L’échantillon comprend une forte proportion d’élèves issus des catégories aisées : les deux tiers des élèves ont au moins un des deux parents dont la profession relève de catégories socio-professionnelles supérieures. Le tiers restant relève de catégories intermédiaires ou populaires. Seul un tiers des élèves ne possède que la nationalité française, confirmant ainsi la vocation internationale de l’établissement. Si la majorité des enquêtés réside dans l’agglomération grenobloise, ils sont 27 à avoir déjà connu au moins un déménagement, et les deux tiers à avoir réalisé une étape résidentielle à l’étranger. La Cité scolaire représente donc un équipement de qualité ouvert prioritairement à un public spécifique (enfants de cadres appartenant à la catégorie des élites dites « circulantes ou migratoires » ; enfants ayant pour la plupart une expérience résidentielle déjà très riche). Si la Cité n’est théoriquement pas fermée aux élèves résidant à proximité, elle ne leur procure pas un accès prioritaire. Les lieux de résidence des élèves sont extrêmement variés, ce qui implique des types de trajets domicile-collège multiples (en termes de trajectoires, de combinaisons de modes de transport, de rythmes, de distances kilométriques ou de distances temps).
DES ESPACES DU QUOTIDIEN COMME ESPACES REPRÉSENTÉS : DISTINGUER LES ALENTOURS DE LA CITÉ SCOLAIRE INTERNATIONALE
5Il a été demandé aux élèves de décrire librement les alentours de l’établissement scolaire (« Quels mots utiliseriez-vous pour définir Europole ? » ; « Quels mots utiliseriez-vous pour définir Berriat Saint-Bruno ? » ; « Pour vous, qui réside à Berriat Saint-Bruno et à Europole ? »). Les réponses à ces questions peuvent être considérées comme des représentations stabilisées, c’est-à-dire des artefacts langagiers qui figent dans un énoncé, au moins de façon provisoire, une représentation qui devient dès lors communicable (Debarbieux, 2003). Plusieurs termes (mots ou expressions) ont parfois été cités pour qualifier chacun des espaces.

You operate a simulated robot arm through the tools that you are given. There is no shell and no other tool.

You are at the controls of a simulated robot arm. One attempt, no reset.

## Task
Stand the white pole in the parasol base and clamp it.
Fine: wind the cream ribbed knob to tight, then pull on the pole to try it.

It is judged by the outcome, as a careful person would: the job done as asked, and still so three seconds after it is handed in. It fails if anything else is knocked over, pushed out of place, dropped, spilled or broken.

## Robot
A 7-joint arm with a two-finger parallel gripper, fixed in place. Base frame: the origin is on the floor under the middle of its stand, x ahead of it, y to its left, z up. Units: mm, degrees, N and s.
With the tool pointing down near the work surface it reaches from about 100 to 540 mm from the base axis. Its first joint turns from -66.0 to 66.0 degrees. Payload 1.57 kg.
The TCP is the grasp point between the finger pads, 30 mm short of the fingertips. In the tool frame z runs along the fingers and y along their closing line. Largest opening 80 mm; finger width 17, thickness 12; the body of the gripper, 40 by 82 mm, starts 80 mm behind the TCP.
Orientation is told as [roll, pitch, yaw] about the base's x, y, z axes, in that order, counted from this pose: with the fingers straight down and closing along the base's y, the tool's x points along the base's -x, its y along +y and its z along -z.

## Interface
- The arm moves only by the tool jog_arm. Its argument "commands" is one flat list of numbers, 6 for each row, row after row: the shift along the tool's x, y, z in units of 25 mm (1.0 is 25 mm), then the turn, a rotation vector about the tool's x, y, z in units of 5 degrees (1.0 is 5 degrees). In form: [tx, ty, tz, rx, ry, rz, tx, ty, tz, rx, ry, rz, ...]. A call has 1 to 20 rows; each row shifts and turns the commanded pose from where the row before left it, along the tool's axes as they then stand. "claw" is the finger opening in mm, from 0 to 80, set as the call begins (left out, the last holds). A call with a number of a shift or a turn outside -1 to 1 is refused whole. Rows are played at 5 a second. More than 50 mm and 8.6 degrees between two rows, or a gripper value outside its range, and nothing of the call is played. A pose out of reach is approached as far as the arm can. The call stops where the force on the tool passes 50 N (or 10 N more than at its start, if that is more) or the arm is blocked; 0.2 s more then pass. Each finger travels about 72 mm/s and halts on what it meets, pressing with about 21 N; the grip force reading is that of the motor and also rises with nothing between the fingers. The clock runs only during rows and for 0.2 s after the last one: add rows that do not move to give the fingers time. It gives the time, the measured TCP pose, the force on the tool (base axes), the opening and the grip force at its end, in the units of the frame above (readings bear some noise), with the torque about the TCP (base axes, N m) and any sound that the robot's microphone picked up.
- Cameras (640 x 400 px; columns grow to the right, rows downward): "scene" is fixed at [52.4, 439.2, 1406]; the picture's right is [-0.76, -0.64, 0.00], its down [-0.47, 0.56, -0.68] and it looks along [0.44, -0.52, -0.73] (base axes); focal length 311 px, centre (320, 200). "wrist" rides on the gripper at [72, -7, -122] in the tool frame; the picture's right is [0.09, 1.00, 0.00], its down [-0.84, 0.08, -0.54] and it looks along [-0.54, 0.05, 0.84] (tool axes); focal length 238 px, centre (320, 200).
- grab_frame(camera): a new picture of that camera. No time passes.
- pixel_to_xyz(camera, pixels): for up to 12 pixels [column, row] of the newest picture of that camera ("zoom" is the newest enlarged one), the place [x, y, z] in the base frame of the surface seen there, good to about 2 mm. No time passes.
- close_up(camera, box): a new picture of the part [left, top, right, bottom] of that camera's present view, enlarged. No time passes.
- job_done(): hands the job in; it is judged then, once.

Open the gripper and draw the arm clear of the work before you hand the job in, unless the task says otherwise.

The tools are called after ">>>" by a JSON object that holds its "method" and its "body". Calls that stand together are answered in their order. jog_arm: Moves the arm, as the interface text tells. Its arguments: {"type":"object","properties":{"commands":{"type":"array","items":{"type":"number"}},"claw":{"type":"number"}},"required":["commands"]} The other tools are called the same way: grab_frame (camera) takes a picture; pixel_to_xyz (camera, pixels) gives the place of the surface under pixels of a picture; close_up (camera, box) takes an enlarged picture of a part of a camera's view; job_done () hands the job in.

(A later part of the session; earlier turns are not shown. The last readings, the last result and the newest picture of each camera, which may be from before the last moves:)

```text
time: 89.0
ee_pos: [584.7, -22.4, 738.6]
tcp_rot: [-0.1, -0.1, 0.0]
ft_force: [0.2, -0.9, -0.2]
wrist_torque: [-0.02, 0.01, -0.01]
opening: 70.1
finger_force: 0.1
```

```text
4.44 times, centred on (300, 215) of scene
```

6Le choix des termes et, le cas échéant, de leur association, exprime une appréciation générale qui n’est pas toujours tranchée (du type positif ou négatif), mais peut être, au contraire, nuancée (caractérisations positive et négative au sein de la même réponse), voire neutre (caractérisation n’engageant pas d’appréciation). Sur la totalité des réponses, un peu plus du tiers des élèves interrogés a une appréhension neutre du site aménagé d’Europole, et seuls trois élèves en ont une appréciation strictement négative. A contrario, l’appréciation négative domine largement la représentation du quartier Berriat Saint-Bruno et s’observe, tout particulièrement, auprès des élèves issus de ménages populaires, des filles, mais aussi de ceux fréquentant l’aire d’étude en dehors des jours des cours.

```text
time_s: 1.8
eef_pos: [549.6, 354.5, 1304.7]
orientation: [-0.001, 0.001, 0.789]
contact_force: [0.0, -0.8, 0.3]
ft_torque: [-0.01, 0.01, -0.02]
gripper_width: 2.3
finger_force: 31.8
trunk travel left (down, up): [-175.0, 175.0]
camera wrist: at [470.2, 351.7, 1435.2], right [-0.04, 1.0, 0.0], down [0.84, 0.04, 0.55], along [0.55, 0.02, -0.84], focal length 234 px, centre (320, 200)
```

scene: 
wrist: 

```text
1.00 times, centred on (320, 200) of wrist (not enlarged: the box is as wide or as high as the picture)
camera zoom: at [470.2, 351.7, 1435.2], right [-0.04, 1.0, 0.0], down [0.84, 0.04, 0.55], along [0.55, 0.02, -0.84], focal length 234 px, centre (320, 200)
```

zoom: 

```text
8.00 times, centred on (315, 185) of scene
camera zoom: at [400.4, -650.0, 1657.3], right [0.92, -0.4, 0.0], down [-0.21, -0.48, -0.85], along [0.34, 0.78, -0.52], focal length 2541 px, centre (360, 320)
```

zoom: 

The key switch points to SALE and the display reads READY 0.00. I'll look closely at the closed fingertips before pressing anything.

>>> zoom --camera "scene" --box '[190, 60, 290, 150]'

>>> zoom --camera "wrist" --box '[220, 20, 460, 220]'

7Les termes utilisés ont ensuite été classés, par entrée thématique. La petite taille de l’échantillon (ensemble des termes collectés) a permis d’identifier, assez facilement, un ensemble de catégories descriptives (tableau 1). En ce qui concerne Europole, les élèves insistent majoritairement sur le caractère moderne du site. Près de 50 % des termes collectés soulignent, en effet, sa nouveauté, sa modernité ou la grandeur des constructions. 17 % des termes utilisés se réfèrent, toutefois, à l’ambiance froide ou peu accueillante du quartier d’affaires. Corroborant l’appréciation globalement négative à l’égard de Berriat, les termes employés relèvent avant tout l’aspect peu accueillant et peu agréable de l’ancien quartier ouvrier. On note, malgré cela, que 23 % des termes utilisés évoquent le caractère vivant et animé du quartier. À aucun moment, Berriat Saint-Bruno, pourtant affecté par un processus de renouvellement urbain, n’est présenté comme un espace en transformation. Les nouvelles constructions qui affectent le tissu ancien ne sont jamais évoquées par les élèves. Le changement urbain apparaît ainsi clairement circonscrit et identifié à l’espace aménagé d’Europole.

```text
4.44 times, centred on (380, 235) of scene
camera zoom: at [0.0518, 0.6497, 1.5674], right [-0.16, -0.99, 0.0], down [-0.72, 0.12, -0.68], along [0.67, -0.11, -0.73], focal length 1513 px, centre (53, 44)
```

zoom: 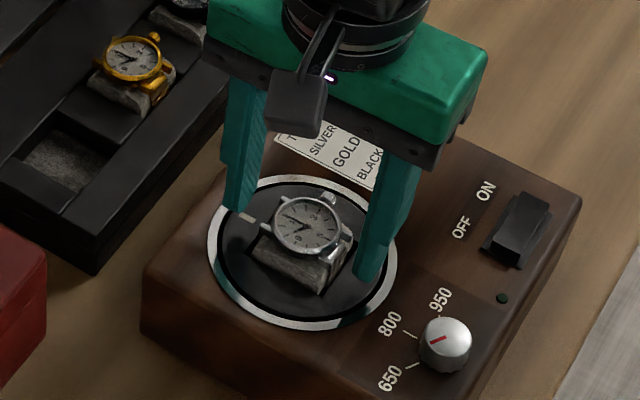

8En revanche, les représentations des populations qui résident à Berriat Saint-Bruno apparaissent beaucoup moins tranchées. On note d’abord un taux beaucoup plus élevé de non réponses à propos du quartier ancien (1/3 des élèves contre 1/5 pour Europole) ; ce qui laisse présager une plus grande difficulté des collégiens à se représenter sa population. Ensuite, si les élèves évoquent assez majoritairement la présence d’une population aisée et qualifiée à Europole, ils mobilisent au contraire, indifféremment, plusieurs catégories d’individus pour qualifier la population de Berriat Saint-Bruno. Les résultats révèlent une distinction entre l’espace aménagé d’Europole et ses alentours qui se décline en termes sociaux (populations aisées et qualifiées/populations fragilisées économiquement et/ou immigrées) et démographiques (populations jeunes/âgées). Confronté aux représentations du quartier, ce résultat montre que, pour les élèves, Berriat Saint-Bruno reste un quartier populaire, tantôt connoté positivement (un quartier vivant, animé, commerçant), tantôt plus négativement (dangereux, pas fréquentable, sale), reproduisant ainsi les versions contradictoires classiques du rapport qu’entretiennent in fine de nombreux individus avec le « populaire » (Grignon, Passeron, 1989).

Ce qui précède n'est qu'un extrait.